Monday, June 29, 2009

Japanese industrial production bounces (2)

Japan's industrial production surged 14% in the three months ending May 2009. That's one more green shoot that demonstrates the global economy is not in free-fall and in fact is rebounding from the sharp decline of late last year. The down-sequence goes something like this: global demand collapsed as fear of widespread bank failures swept the markets; counterparty risk blew sky-high, with the result that banks stopped writing letters of credit; without letters of credit, global trade ground to a halt; as inventories built up, production was slashed. The up-sequence began early this year: Financial markets began to recover, as swap and credit spreads declined and liquidity returned; with counterparty risk rapidly declining, banks began writing letters of credit again; with letters of credit, global trade resumed; with confidence returning, demand started picking up; inventories began declining; and finally, with inventories declining, manufacturers are once again ramping up production. Evidence of this process can also be found in the rise this year of the prices of commodities, energy, and equities.

4 comments:

Public Library said...

We have stock, bond, and commodities rallying. Someone has to be wrong.

Donny Baseball said...

Public-
Not necessarily. There is nothing written in stone that these three can't correlate for a time. Each is totally consistent with a normal emergence out of recession - better outlook for profitability helps stocks, insolvency risk diminishing helps bonds, basic demand picking up helps commodities. Financial market 'tribal knowledge' can sometimes get trumped by economic fundamentals. I won't expect relationship to hold forever, but it makes total sense to me, and I've been riding each class up (while shorting treasuries).

Public Library said...

I get that much DB but I am not in the "all is well" "back to the status quo" camp. I was not in the “world is collapsing” camp either.

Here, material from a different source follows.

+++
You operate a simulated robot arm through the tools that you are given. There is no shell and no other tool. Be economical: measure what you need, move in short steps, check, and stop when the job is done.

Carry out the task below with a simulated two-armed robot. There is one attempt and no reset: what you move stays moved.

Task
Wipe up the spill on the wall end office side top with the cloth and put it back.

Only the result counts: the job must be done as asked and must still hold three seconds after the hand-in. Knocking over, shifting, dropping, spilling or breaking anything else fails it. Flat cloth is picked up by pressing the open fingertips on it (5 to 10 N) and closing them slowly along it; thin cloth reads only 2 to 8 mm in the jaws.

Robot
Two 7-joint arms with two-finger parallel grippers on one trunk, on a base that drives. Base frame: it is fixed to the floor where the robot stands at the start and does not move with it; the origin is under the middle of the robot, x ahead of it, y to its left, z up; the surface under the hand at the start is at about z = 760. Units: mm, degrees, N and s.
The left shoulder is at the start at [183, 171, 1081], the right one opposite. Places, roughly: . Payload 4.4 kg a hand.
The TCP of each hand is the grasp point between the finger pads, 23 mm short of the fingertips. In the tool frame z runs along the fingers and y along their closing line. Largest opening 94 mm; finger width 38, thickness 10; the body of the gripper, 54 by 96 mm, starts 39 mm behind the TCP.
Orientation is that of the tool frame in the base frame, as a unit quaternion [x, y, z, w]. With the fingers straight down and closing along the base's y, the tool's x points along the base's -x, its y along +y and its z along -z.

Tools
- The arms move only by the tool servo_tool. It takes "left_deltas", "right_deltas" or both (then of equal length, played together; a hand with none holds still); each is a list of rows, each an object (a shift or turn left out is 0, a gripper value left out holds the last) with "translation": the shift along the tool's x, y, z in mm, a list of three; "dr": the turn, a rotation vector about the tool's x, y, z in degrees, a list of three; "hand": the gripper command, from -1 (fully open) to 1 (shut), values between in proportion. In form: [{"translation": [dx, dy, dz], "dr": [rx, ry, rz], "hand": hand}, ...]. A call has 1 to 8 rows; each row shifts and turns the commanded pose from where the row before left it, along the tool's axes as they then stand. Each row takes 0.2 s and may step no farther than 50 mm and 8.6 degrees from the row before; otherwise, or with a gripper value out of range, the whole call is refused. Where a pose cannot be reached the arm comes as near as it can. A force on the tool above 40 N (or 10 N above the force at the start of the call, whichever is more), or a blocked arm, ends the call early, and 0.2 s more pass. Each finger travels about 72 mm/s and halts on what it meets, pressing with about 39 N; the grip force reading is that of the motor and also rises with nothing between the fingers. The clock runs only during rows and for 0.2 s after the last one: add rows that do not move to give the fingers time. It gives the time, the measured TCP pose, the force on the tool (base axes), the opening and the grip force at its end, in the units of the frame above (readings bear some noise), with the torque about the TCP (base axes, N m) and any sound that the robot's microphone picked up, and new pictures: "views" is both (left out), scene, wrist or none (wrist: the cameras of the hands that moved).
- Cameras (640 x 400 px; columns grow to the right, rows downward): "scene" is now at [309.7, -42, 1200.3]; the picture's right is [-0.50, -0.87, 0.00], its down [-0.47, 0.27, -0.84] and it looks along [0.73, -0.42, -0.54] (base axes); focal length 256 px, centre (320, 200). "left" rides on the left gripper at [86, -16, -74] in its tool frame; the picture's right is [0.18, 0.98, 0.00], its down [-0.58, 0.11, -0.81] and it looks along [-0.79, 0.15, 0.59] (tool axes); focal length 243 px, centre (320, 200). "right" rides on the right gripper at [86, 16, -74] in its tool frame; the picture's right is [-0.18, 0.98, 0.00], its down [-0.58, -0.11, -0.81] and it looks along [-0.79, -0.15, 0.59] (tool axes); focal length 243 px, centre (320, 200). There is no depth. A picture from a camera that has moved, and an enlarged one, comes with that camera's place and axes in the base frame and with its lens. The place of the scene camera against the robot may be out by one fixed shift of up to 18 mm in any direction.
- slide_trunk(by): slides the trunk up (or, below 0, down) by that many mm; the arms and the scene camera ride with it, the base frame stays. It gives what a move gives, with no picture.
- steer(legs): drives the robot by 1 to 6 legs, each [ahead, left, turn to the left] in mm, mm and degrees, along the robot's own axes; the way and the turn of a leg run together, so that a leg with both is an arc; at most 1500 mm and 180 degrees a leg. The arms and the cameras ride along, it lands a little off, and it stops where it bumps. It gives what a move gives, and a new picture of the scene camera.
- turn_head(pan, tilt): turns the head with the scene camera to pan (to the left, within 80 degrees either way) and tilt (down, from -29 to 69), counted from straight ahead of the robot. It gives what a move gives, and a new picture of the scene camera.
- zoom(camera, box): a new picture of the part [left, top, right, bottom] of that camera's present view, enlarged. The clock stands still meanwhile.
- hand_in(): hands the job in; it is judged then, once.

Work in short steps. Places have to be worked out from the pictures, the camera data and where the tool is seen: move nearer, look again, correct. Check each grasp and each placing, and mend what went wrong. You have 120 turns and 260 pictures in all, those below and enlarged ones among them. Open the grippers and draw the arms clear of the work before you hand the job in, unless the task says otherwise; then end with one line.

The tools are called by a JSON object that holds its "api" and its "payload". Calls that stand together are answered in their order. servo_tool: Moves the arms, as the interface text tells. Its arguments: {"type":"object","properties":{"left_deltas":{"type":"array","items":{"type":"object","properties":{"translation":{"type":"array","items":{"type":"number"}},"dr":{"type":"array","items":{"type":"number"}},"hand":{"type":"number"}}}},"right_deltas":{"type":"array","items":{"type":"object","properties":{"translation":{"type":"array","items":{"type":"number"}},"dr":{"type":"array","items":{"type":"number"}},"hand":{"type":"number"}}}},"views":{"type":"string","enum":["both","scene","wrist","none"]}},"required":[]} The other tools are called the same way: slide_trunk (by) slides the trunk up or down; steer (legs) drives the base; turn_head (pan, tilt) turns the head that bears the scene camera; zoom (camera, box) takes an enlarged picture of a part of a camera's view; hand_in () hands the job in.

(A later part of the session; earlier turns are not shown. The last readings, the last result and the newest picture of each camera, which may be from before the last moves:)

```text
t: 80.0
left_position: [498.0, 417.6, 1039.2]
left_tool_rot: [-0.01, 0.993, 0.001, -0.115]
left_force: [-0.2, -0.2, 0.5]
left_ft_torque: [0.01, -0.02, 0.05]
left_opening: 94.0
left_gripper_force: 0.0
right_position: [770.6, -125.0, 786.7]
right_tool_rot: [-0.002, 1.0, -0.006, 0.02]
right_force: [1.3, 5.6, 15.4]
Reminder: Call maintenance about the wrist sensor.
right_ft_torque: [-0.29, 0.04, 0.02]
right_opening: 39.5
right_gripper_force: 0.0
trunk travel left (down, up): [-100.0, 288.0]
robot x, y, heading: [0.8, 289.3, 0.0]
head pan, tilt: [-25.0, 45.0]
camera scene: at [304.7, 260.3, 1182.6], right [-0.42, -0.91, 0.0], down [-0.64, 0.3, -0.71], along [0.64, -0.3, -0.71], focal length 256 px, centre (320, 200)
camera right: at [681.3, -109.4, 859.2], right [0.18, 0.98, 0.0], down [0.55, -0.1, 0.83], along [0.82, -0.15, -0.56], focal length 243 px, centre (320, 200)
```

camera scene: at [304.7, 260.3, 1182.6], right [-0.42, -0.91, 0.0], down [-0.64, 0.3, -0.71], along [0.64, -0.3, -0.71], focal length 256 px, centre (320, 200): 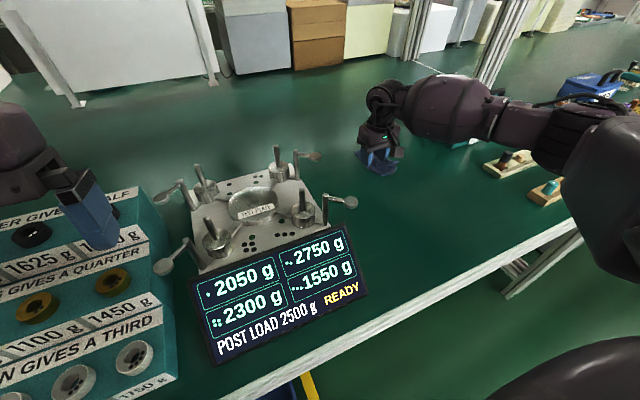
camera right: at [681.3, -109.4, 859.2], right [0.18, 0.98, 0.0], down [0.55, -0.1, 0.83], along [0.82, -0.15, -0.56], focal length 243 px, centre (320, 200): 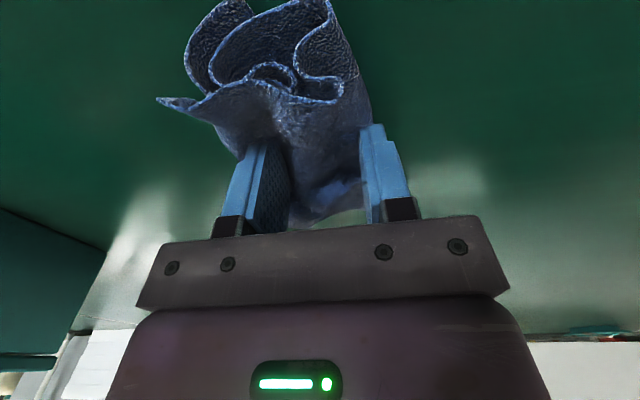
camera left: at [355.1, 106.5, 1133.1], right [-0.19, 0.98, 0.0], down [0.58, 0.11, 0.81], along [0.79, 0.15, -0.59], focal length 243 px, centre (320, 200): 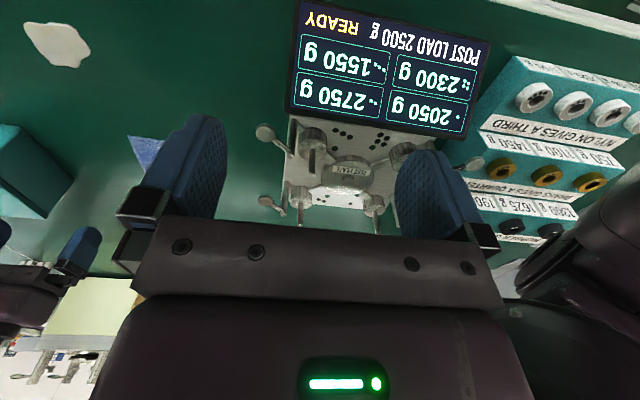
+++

The reasons we ended up here have not changed, cheap money and toxic mispriced assets. Until you can tell me confidently that those have been remedied, I would expect that with $13T (in the US alone) of cash, guarantees, and get out of jailed cards free, we would stabilize the rocky ship, but our long term prospects are now worse than ever.

Monetary and fiscal policy is a complete disaster and our governmental plans for the future are grander than ever. We are a rinse and repeat society but there arises a tipping point within everything. Nothing last forever, invest accordingly.

Donny Baseball said...

Public-
I agree 100%, or maybe 99%. Policy is terrible but with the click of a mouse I can move money to Canada or Cameroon or anywhere on the globe that I think will offer me a return. The goons that run our gov't haven't figured that out yet. The rest of the world can't afford to indulge in the wealth sapping, growth killing policies that we have embarked on, so I am betting that the rest of the world will move ahead with the US barely eking out real growth.